* _SOURCE DOCUMENT_:

A Horror Story

Friends, I cannot sugar coat this. Just need to come out and say it. C took a dump on my pillow this evening.

While I’m sure he was just looking for a soft place for his shit to land, I can’t help but take it a little personally.

C spends much of his time naked from the waist down these days. We are potty training. Or he is potty training. He doesn’t really want Z and me involved. He pees on the floor. Panics. Cries. Runs to the bathroom. When he is wearing a pull up he pees. Shouts, “I poop! I poop!” while standing there bow-legged. Cries. Takes off his pants and pull ups and runs to the bathroom. We have hardwood floors throughout the entire house. Peeing on them isn’t a huge deal to clean up. It is part of potty training. We are cool with it.

Bottom line: progress is being made. He has only actually peed on the pot a handful of times, but he willingly goes to the bathroom himself about a dozen times a day. He sits there. Shouts, “I peed!” Wipes his balls with a square of toilet paper (yeah, not sure what that is about). Flushes the toilet. Except for the fact that we are wasting a horrifying amount of water, and he is completely delusional about actually peeing, things are going well.

Cut to tonight. The fam got home from a stroll to our friends’ house to drop off a food container. C ran inside. I started weeding. T and Z collected helicopter seeds from our maple tree into Z’s hat and took turns climbing into the treehouse and throwing them on each other’s heads.

C really likes to do his own thing. T ran towards the house and told us C was watching TV. Not ideal while the rest of us were enjoying being outside, but whatever.

And here is why you never “whatever” when a two and a half year old is involved. We came inside and the TV was off. C wasn’t on the first floor. Ominously his pull up and pants were on the floor of the downstairs bathroom. We headed upstairs as C sauntered out of Z and my bedroom. “I pooped!” he crowed.

Being he confuses poop and pee on the regular I wasn’t alarmed. Just annoyed that I’d be cleaning pee in my bedroom. Z was ahead of me and I heard, “Oh man. Charlie! Oh no.” I picked up the pace. Two turds. Two. Glistening on my pillowcase. C with some unnecessary bravado, “I pooped!”

After bathing the boys I noticed some shit on my pants and on my hands. Still not sure where and when the point of transfer was. Just washed my hands throughly, threw the jeans in the washing machine, and felt thoroughly defeated by life. And by poop.

photo (35)

This is the face of a woman who has spent too much time cleaning poop.

tiny hiney

Moments later he peed all over the porch.

happy t

One of his teachers sent this to Z. He was proud of the magnet bundle he made. I’m proud because he didn’t poop on any of my belongings today.



10 thoughts on “A Horror Story

  1. this made me laugh – actually, giggle right out loud. mostly because i feel your pain, having gone through it with my boys. i was lucky…my oldest was a little late, but trained in one day. my middle, two days and my youngest, that was just a blur, but it happened fairly quickly, without any major mishaps like you have just lived through. mine were naked all the time (sadly, they still spend an abundance of their time this way). i have plenty of bare bum pictures, peeing off the deck. they still prefer this method of relieving themselves…i don’t often argue because it beats cleaning pee off the floor, wall, seat….wherever.

* _RECORDED INFORMATION_:
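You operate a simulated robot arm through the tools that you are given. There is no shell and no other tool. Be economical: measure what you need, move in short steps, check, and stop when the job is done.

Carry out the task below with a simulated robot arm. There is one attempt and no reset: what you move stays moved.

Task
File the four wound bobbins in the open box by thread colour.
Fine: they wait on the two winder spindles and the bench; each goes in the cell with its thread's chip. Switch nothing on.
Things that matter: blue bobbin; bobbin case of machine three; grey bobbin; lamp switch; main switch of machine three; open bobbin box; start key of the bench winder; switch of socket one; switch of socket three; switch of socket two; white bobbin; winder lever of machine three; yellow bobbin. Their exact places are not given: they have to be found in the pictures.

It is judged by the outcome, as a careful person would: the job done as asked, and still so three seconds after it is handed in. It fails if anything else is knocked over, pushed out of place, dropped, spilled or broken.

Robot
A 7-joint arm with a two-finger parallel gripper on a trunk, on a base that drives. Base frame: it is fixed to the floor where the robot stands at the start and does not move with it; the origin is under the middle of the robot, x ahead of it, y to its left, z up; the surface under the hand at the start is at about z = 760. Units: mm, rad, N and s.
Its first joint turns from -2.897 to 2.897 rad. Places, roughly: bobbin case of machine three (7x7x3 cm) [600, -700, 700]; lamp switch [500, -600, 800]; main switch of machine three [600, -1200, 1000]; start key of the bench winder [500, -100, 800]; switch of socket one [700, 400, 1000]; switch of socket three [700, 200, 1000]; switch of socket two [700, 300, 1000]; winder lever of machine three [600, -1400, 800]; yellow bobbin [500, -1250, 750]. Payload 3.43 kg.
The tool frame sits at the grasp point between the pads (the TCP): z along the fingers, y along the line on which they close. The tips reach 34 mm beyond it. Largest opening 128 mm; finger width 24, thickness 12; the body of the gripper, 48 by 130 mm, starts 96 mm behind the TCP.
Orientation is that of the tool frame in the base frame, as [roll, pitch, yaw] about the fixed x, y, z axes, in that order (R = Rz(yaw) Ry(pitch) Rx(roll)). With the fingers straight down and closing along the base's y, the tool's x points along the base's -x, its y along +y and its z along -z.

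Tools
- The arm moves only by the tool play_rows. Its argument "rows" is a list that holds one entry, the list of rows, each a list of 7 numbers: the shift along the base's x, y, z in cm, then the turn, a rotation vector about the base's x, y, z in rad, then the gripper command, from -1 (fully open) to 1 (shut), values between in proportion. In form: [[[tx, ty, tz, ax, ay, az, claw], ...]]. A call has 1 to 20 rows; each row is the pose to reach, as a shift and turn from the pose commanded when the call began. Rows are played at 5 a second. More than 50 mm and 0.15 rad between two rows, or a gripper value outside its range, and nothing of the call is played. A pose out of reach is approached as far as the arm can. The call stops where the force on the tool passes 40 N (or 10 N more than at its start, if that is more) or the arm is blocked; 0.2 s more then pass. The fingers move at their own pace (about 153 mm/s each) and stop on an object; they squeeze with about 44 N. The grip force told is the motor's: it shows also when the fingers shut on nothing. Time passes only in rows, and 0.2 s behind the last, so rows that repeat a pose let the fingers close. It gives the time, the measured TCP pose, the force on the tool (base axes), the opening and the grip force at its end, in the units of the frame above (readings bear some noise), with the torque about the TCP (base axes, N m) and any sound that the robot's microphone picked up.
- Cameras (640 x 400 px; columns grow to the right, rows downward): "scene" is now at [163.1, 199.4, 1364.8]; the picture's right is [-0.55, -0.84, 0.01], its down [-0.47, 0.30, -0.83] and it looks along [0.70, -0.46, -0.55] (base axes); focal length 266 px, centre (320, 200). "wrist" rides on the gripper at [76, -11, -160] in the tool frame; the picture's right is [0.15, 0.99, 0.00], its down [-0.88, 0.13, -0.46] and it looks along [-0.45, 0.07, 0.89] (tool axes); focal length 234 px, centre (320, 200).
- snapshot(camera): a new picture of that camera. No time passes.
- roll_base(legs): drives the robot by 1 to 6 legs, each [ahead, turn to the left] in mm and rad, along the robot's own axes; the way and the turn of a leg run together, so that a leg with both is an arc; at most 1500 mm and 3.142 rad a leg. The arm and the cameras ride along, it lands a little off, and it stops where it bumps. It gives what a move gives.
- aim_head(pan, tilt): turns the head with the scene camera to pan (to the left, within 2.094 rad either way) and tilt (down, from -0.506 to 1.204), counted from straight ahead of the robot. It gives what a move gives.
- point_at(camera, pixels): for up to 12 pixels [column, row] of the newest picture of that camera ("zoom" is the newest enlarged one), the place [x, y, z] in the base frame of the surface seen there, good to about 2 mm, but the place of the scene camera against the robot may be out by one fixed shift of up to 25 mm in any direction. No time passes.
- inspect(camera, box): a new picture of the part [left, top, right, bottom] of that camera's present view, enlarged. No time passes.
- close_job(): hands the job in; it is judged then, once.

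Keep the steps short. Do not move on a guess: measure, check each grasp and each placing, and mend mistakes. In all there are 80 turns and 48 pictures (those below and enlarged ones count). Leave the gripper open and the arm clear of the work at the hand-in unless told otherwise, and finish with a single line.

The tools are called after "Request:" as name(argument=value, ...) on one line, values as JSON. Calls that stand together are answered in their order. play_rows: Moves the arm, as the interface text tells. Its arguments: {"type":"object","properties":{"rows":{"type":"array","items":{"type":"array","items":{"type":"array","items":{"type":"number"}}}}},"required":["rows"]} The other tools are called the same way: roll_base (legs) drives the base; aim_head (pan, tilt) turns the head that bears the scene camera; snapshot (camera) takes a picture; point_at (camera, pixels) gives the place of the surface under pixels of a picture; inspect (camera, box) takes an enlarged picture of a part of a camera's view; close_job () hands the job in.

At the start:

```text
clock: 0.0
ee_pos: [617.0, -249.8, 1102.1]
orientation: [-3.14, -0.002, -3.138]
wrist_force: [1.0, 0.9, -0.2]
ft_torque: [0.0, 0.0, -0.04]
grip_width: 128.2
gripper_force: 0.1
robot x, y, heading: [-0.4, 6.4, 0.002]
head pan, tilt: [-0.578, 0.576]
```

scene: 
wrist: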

* _WHAT TO WORK ON_:
Please continue the source document.

* _RIGHT ANSWER_:
    boys are just gross. disgusting little creatures. i enjoyed the little peek into your evening though, takes me back. does yours lick things? my four year old (charlie as well) regularly licks the dirt off the side of the car. says he likes it.
    like i said…gross.

    • Oh dear. Neither of my guys lick the side of the car. But they both love to put metal in their mouths. My oldest is same age as your Charlie and he will suck on the end of a hammer if he gets his hands on one!

      Boys are filthy. When I was potty training my oldest a friend was over and used my bathroom and said it didn’t smell like pee. I could have kissed her.

  2. This was too funny! I can’t add anything, except maybe a little commiseration. I’ve been there sister! Well, OK, maybe not exactly ‘there’, on a pillow, but we had our share of territory markings. Hope you got a nice relaxing something for the rest of the night.

  3. Karen-

    All I will say here (because I tend to be intensely internet private about my kiddo) is that GIRL YOU WOULD NOT BELIEVE THE STORIES I COULD TELL YOU.

    Email me. I am happy to share stories that will make this seem like a cake walk and contextually normalize things for you 🙂

    You are doing a great job. Like I always say: if they are doing this at 16, then we should freak out.


    • Yes, and thankfully 16 is off in the far distance. Not worried about his behavior developmentally. Just tired of touching his poo. But fb message me stories! I love to laugh at the bizarre things these little people do. Hope you are well, lady. Sending hugs.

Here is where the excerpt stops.